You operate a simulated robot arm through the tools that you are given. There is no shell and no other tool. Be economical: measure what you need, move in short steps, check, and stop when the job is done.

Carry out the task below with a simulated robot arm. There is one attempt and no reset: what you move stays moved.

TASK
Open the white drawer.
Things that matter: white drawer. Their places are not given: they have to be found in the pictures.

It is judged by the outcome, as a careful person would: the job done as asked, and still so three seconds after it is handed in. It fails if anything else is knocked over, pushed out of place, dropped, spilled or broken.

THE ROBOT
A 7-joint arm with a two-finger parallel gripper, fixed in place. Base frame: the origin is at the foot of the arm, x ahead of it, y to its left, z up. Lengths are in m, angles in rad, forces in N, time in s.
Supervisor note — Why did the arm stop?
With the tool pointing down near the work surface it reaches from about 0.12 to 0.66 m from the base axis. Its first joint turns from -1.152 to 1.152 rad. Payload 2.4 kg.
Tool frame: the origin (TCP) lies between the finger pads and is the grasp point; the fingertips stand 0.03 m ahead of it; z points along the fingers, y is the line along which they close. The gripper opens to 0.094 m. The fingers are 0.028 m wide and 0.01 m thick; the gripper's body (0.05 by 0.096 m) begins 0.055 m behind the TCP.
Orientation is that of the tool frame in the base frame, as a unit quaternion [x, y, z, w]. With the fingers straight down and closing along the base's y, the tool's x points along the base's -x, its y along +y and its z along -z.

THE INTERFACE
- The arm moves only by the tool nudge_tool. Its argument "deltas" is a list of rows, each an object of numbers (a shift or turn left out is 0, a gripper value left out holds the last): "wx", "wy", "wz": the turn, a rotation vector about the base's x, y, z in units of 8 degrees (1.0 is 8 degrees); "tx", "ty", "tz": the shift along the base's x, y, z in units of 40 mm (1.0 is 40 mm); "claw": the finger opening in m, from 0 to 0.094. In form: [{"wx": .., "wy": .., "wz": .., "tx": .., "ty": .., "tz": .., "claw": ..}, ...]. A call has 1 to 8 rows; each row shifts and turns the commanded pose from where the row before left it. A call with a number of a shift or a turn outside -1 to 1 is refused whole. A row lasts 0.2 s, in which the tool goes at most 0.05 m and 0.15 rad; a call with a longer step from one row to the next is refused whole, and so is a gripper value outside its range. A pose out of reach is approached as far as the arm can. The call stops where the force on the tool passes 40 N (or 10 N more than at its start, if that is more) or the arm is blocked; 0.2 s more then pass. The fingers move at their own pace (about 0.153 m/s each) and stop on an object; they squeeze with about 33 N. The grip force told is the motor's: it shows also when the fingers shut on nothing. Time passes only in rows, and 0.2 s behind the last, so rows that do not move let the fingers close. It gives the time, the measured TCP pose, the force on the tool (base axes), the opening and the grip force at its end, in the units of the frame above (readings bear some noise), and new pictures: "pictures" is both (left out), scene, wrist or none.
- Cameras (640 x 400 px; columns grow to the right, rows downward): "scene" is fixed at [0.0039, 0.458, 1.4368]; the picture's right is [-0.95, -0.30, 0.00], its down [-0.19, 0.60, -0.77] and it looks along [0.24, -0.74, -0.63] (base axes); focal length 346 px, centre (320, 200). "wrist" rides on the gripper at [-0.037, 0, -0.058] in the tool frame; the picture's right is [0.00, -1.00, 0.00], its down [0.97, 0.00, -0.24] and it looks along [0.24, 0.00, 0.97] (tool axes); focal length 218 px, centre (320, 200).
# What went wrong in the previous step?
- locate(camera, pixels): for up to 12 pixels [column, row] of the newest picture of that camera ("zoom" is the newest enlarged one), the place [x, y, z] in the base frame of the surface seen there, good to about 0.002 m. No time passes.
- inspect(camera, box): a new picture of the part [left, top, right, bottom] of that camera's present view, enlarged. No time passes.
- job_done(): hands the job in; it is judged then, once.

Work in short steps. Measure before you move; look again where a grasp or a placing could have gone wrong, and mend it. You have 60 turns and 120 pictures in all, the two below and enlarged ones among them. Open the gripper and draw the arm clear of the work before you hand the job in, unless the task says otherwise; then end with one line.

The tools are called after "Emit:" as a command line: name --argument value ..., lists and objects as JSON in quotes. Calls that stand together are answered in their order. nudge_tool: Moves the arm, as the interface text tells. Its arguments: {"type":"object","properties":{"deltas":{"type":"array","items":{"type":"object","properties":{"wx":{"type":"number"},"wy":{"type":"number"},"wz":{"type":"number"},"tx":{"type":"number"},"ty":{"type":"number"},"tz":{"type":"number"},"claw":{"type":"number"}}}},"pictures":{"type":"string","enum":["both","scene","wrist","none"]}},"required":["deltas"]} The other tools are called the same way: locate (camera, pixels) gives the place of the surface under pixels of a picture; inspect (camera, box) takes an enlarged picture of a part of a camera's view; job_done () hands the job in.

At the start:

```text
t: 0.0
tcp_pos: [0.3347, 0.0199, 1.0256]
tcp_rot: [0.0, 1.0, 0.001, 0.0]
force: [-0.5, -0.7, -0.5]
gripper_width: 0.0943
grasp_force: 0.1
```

——

**To do**.
Recopy all the lines exactly as they appear.

**Output**.
You operate a simulated robot arm through the tools that you are given. There is no shell and no other tool. Be economical: measure what you need, move in short steps, check, and stop when the job is done.

Carry out the task below with a simulated robot arm. There is one attempt and no reset: what you move stays moved.

TASK
Open the white drawer.
Things that matter: white drawer. Their places are not given: they have to be found in the pictures.

It is judged by the outcome, as a careful person would: the job done as asked, and still so three seconds after it is handed in. It fails if anything else is knocked over, pushed out of place, dropped, spilled or broken.

THE ROBOT
A 7-joint arm with a two-finger parallel gripper, fixed in place. Base frame: the origin is at the foot of the arm, x ahead of it, y to its left, z up. Lengths are in m, angles in rad, forces in N, time in s.
Supervisor note — Why did the arm stop?
With the tool pointing down near the work surface it reaches from about 0.12 to 0.66 m from the base axis. Its first joint turns from -1.152 to 1.152 rad. Payload 2.4 kg.
Tool frame: the origin (TCP) lies between the finger pads and is the grasp point; the fingertips stand 0.03 m ahead of it; z points along the fingers, y is the line along which they close. The gripper opens to 0.094 m. The fingers are 0.028 m wide and 0.01 m thick; the gripper's body (0.05 by 0.096 m) begins 0.055 m behind the TCP.
Orientation is that of the tool frame in the base frame, as a unit quaternion [x, y, z, w]. With the fingers straight down and closing along the base's y, the tool's x points along the base's -x, its y along +y and its z along -z.

THE INTERFACE
- The arm moves only by the tool nudge_tool. Its argument "deltas" is a list of rows, each an object of numbers (a shift or turn left out is 0, a gripper value left out holds the last): "wx", "wy", "wz": the turn, a rotation vector about the base's x, y, z in units of 8 degrees (1.0 is 8 degrees); "tx", "ty", "tz": the shift along the base's x, y, z in units of 40 mm (1.0 is 40 mm); "claw": the finger opening in m, from 0 to 0.094. In form: [{"wx": .., "wy": .., "wz": .., "tx": .., "ty": .., "tz": .., "claw": ..}, ...]. A call has 1 to 8 rows; each row shifts and turns the commanded pose from where the row before left it. A call with a number of a shift or a turn outside -1 to 1 is refused whole. A row lasts 0.2 s, in which the tool goes at most 0.05 m and 0.15 rad; a call with a longer step from one row to the next is refused whole, and so is a gripper value outside its range. A pose out of reach is approached as far as the arm can. The call stops where the force on the tool passes 40 N (or 10 N more than at its start, if that is more) or the arm is blocked; 0.2 s more then pass. The fingers move at their own pace (about 0.153 m/s each) and stop on an object; they squeeze with about 33 N. The grip force told is the motor's: it shows also when the fingers shut on nothing. Time passes only in rows, and 0.2 s behind the last, so rows that do not move let the fingers close. It gives the time, the measured TCP pose, the force on the tool (base axes), the opening and the grip force at its end, in the units of the frame above (readings bear some noise), and new pictures: "pictures" is both (left out), scene, wrist or none.
- Cameras (640 x 400 px; columns grow to the right, rows downward): "scene" is fixed at [0.0039, 0.458, 1.4368]; the picture's right is [-0.95, -0.30, 0.00], its down [-0.19, 0.60, -0.77] and it looks along [0.24, -0.74, -0.63] (base axes); focal length 346 px, centre (320, 200). "wrist" rides on the gripper at [-0.037, 0, -0.058] in the tool frame; the picture's right is [0.00, -1.00, 0.00], its down [0.97, 0.00, -0.24] and it looks along [0.24, 0.00, 0.97] (tool axes); focal length 218 px, centre (320, 200).
# What went wrong in the previous step?
- locate(camera, pixels): for up to 12 pixels [column, row] of the newest picture of that camera ("zoom" is the newest enlarged one), the place [x, y, z] in the base frame of the surface seen there, good to about 0.002 m. No time passes.
- inspect(camera, box): a new picture of the part [left, top, right, bottom] of that camera's present view, enlarged. No time passes.
- job_done(): hands the job in; it is judged then, once.

Work in short steps. Measure before you move; look again where a grasp or a placing could have gone wrong, and mend it. You have 60 turns and 120 pictures in all, the two below and enlarged ones among them. Open the gripper and draw the arm clear of the work before you hand the job in, unless the task says otherwise; then end with one line.

The tools are called after "Emit:" as a command line: name --argument value ..., lists and objects as JSON in quotes. Calls that stand together are answered in their order. nudge_tool: Moves the arm, as the interface text tells. Its arguments: {"type":"object","properties":{"deltas":{"type":"array","items":{"type":"object","properties":{"wx":{"type":"number"},"wy":{"type":"number"},"wz":{"type":"number"},"tx":{"type":"number"},"ty":{"type":"number"},"tz":{"type":"number"},"claw":{"type":"number"}}}},"pictures":{"type":"string","enum":["both","scene","wrist","none"]}},"required":["deltas"]} The other tools are called the same way: locate (camera, pixels) gives the place of the surface under pixels of a picture; inspect (camera, box) takes an enlarged picture of a part of a camera's view; job_done () hands the job in.

At the start:

```text
t: 0.0
tcp_pos: [0.3347, 0.0199, 1.0256]
tcp_rot: [0.0, 1.0, 0.001, 0.0]
force: [-0.5, -0.7, -0.5]
gripper_width: 0.0943
grasp_force: 0.1
```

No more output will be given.